[PAGE EXCERPT]
────────────────────────────────────────
Oh yeah, because they can walk around zombies without getting bit. Yeah, the zombies ignore them.

Speaker 2:

Yeah, so they can do things for the group, but they were treated shittily. I will say yeah, so that'll make a lot more sense, but what Nareh chooses to do later if you choose to watch the show. But I think it was interesting that that was a constant thing and also the way that it was. The debates were so much more communally focused around the well-being of the group and Patricia wants Jonathan to stay, then you should stay. Then I think of American versions of what's his name, rick's best friend, shane Shane when it's much more hostile, it's much more individualistic in the way that that it's being approached and how people are arguing. It was just all around kind of a heartwarming show.

Speaker 1:

It was Heartwarming zombie show. It was strangely that way for a little while. Yeah, another thing, a few things that I also liked. First of all, zombie extras deserve awards.

Speaker 2:

They do. They were some athletes too.

Speaker 1:

Yeah, and some of them got manhandled pretty bad. Yeah, like I remember, there's a long haired zombie in the grocery store that gets elbowed by Jonathan like three or four times right in the face and he does not even react to it, he just keeps going zombie style.

Speaker 2:

Committed to the role.

Speaker 1:

Yeah, like that guy deserves like a bonus, I think.

Speaker 2:

That could be a new K-pop song zombie style.
────────────────────────────────────────
[WRITTEN EXERCISE 1] Write out exactly the lines that run from the line containing "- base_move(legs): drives" through the line containing "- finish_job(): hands"; both end lines belong to the answer.
────────────────────────────────────────
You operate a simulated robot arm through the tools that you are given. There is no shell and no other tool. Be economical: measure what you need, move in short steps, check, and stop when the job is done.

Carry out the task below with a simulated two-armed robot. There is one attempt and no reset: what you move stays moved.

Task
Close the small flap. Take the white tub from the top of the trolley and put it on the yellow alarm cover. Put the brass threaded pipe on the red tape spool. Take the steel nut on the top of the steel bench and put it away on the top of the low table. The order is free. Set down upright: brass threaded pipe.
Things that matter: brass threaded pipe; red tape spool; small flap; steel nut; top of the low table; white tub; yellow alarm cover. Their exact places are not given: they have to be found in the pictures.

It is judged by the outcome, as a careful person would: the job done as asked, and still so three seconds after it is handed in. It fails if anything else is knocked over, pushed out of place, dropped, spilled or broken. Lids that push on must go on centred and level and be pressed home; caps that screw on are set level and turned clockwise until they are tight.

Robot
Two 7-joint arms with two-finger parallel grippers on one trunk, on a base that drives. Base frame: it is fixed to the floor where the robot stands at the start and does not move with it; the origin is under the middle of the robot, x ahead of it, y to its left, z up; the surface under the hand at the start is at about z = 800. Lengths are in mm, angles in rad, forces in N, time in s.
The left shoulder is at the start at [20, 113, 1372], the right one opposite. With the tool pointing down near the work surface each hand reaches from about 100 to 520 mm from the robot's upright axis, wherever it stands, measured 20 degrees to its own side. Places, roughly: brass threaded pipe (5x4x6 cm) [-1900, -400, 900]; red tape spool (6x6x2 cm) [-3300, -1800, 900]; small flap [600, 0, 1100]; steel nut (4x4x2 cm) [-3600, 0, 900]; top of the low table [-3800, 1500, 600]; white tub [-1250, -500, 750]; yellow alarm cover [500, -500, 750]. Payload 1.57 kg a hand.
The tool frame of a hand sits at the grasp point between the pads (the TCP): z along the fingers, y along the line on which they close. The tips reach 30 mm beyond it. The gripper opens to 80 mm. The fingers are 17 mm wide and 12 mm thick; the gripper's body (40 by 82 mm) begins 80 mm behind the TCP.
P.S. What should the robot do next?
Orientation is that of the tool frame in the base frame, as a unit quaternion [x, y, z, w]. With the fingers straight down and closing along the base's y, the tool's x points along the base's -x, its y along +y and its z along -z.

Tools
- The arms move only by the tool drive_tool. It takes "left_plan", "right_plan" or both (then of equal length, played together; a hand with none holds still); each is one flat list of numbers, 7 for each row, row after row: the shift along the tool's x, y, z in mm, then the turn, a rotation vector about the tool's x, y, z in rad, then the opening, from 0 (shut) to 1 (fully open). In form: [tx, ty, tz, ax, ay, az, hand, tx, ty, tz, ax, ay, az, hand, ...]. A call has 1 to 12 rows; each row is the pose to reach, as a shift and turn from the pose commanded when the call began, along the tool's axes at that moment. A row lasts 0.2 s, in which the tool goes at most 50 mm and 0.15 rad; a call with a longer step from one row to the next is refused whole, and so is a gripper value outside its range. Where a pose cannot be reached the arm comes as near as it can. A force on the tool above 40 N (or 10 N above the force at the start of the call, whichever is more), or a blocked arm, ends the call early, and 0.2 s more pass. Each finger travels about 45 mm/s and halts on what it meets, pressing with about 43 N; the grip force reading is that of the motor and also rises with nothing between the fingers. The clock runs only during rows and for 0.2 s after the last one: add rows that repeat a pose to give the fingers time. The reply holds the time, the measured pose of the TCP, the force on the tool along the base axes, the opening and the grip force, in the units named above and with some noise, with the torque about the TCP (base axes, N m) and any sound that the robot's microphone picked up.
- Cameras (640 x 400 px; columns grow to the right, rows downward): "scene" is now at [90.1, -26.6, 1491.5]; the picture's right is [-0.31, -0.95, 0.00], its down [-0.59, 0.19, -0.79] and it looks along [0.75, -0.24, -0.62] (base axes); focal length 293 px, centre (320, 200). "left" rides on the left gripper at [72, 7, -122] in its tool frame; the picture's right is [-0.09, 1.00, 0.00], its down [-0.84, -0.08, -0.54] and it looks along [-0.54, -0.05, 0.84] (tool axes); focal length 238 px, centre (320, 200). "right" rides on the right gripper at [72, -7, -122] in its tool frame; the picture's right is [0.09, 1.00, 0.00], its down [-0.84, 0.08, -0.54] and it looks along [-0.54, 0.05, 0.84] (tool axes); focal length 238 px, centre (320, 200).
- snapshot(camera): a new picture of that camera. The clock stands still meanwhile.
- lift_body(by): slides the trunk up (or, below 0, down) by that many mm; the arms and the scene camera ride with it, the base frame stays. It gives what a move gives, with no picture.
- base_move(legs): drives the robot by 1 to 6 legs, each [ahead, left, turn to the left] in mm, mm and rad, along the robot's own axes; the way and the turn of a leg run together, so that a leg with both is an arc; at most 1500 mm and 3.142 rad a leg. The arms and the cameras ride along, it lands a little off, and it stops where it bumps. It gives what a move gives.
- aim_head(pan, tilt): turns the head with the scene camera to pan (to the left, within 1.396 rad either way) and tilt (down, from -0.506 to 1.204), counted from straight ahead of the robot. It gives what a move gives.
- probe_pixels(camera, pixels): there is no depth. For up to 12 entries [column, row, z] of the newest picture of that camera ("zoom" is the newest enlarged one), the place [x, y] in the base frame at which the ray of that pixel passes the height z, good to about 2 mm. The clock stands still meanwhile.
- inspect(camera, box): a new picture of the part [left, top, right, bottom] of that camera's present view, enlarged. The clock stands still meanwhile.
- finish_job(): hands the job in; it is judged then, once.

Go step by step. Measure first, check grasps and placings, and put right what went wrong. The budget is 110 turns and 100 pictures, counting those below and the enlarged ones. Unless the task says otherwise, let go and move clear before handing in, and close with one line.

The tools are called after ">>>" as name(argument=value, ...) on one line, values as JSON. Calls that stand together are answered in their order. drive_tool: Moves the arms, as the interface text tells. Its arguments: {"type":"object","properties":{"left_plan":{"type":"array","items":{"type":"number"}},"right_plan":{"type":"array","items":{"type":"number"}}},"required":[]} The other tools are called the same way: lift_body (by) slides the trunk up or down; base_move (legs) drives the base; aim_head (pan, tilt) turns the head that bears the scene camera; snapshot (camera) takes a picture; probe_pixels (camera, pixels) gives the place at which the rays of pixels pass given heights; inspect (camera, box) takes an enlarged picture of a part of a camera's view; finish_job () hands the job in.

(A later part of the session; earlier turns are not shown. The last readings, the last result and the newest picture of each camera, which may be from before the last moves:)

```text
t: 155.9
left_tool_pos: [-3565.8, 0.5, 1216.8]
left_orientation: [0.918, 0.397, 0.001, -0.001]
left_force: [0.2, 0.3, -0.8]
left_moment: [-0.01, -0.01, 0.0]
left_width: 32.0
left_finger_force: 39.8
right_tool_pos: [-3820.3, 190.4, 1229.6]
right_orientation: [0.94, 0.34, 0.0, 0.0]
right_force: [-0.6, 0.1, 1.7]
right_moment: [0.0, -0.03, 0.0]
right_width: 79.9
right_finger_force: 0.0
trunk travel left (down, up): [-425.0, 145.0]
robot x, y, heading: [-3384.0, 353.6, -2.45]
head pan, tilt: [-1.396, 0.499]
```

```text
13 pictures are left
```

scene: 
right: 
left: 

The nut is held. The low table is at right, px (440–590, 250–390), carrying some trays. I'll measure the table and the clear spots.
────────────────────────────────────────
[WRITTEN EXERCISE 2] Copy the part of the page excerpt from the words "Yeah, and some" through the words "bonus, I think.".

[TASK RESULT 1]
- base_move(legs): drives the robot by 1 to 6 legs, each [ahead, left, turn to the left] in mm, mm and rad, along the robot's own axes; the way and the turn of a leg run together, so that a leg with both is an arc; at most 1500 mm and 3.142 rad a leg. The arms and the cameras ride along, it lands a little off, and it stops where it bumps. It gives what a move gives.
- aim_head(pan, tilt): turns the head with the scene camera to pan (to the left, within 1.396 rad either way) and tilt (down, from -0.506 to 1.204), counted from straight ahead of the robot. It gives what a move gives.
- probe_pixels(camera, pixels): there is no depth. For up to 12 entries [column, row, z] of the newest picture of that camera ("zoom" is the newest enlarged one), the place [x, y] in the base frame at which the ray of that pixel passes the height z, good to about 2 mm. The clock stands still meanwhile.
- inspect(camera, box): a new picture of the part [left, top, right, bottom] of that camera's present view, enlarged. The clock stands still meanwhile.
- finish_job(): hands the job in; it is judged then, once.

[TASK RESULT 2]
Yeah, and some of them got manhandled pretty bad. Yeah, like I remember, there's a long haired zombie in the grocery store that gets elbowed by Jonathan like three or four times right in the face and he does not even react to it, he just keeps going zombie style.

Speaker 2:

Committed to the role.

Speaker 1:

Yeah, like that guy deserves like a bonus, I think.